“Our strategy is to become number one in the market.”
Most product leaders have heard a sentence like this in a meeting. It sounds reasonable, but it isn’t a strategy. Most organizations don’t actually have one. They have ambitions, plans, and a long list of initiatives — but they lack a coherent strategy that guides meaningful decisions.
This is the first post in the Strategy Playbook series, a practical guide to what strategy actually is and how to build one that works. The foundations come first: the definition of strategy, the discipline of choice and focus, and the difference between vision and strategy. From there, two more questions: why most strategies fail, and the five most common misconceptions that keep teams from getting strategy right.
What is Strategy? More Than Just a Plan
Strategy is a coherent set of choices made to succeed in a chosen market.
It is not a mission statement, not a list of goals, and not an inventory of projects. Strategy is a deliberate positioning — a way of creating and capturing value that competitors cannot easily copy.
A useful way to frame strategy is to treat it as the answer to one question:
How will we create a sustainable competitive advantage?
The key word is sustainable. Anyone can win temporarily through luck, timing, or a large round of funding. Strategy is about building a position that compounds rather than decays — one that becomes harder to attack as time passes, not easier.
When making product decisions, ask yourself: “Does this choice strengthen our differentiated position, or does it just add one more item to a pile of features?”
Strategy Is Choice and Focus

Strategy is not about doing more. It is about doing less, and doing it well.
Every time you say “yes” to one choice, you are implicitly saying “no” to many others. This is what strategists call opportunity cost. If you decide to win enterprise customers, you give up the small-business focus. If you decide to compete on user experience, you accept that you may not win on price. A real strategic choice always closes some doors so that one stays open.

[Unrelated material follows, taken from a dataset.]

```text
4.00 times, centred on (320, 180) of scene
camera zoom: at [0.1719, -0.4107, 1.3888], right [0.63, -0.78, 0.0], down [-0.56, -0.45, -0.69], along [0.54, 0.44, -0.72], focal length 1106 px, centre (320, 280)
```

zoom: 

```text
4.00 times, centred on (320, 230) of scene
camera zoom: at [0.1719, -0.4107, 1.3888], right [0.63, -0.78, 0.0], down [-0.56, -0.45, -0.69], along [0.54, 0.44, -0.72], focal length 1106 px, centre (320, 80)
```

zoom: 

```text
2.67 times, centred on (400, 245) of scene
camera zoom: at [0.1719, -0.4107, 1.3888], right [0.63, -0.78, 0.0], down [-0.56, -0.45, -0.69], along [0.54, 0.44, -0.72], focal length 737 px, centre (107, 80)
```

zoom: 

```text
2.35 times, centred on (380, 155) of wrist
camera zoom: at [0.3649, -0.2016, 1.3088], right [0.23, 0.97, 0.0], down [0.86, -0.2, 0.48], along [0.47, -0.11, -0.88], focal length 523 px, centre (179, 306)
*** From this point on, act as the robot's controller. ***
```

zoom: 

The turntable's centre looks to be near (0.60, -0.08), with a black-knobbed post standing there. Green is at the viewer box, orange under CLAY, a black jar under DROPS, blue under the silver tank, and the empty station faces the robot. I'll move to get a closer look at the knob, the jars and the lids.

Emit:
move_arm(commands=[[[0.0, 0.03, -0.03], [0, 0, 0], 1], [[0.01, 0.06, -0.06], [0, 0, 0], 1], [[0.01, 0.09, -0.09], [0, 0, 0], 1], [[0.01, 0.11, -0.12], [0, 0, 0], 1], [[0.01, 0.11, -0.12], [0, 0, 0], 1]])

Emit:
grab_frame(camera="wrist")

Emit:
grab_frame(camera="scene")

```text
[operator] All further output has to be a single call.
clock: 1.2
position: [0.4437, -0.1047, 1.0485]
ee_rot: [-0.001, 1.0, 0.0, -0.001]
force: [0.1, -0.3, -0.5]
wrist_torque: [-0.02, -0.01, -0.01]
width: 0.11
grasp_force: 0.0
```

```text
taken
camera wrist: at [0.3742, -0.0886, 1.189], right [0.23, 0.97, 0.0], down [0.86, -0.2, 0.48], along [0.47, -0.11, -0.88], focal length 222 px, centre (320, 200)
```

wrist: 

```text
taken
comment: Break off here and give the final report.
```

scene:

The companies that struggle most are the ones that refuse to make these choices. They chase every market, build every requested feature, and react to every competitor move. The result is the same: they are average at everything and excellent at nothing.
Three Questions to Validate a Real Strategic Choice
A useful test for whether a decision is actually a strategic choice:
- What are you explicitly choosing not to do? If you can’t name the opportunities you are giving up, you haven’t made a real choice.
- Could a reasonable competitor make the opposite choice? If every company in your industry would make the same decision, it isn’t a differentiated strategy — it’s table stakes.
- Does this choice create internal tension? Real strategic choices involve real trade-offs, so they should feel uncomfortable. Easy decisions are usually not strategic decisions.
Consider a productivity app deciding between two paths: optimizing for individual power users or building deep collaboration features for teams. Neither path is inherently better. But pursuing both at the same weight typically results in a product that does neither well.
A useful analogy: choice and focus is the difference between a buffet and a specialty restaurant. A buffet offers dozens of dishes, but rarely is any one of them memorable. A sushi specialist or a steakhouse, by contrast, builds a reputation for one thing done well. Strategic choice works the same way. Deciding what not to do is as important as deciding what to do.
Vision vs. Strategy: What’s the Difference?
Vision is the destination. Strategy is the route to get there.
Vision describes the future you want to reach. It inspires people, gives them a reason to commit, and rarely changes. Strategy, in contrast, describes how you will move toward that vision given your current resources, the market, and the competitive landscape.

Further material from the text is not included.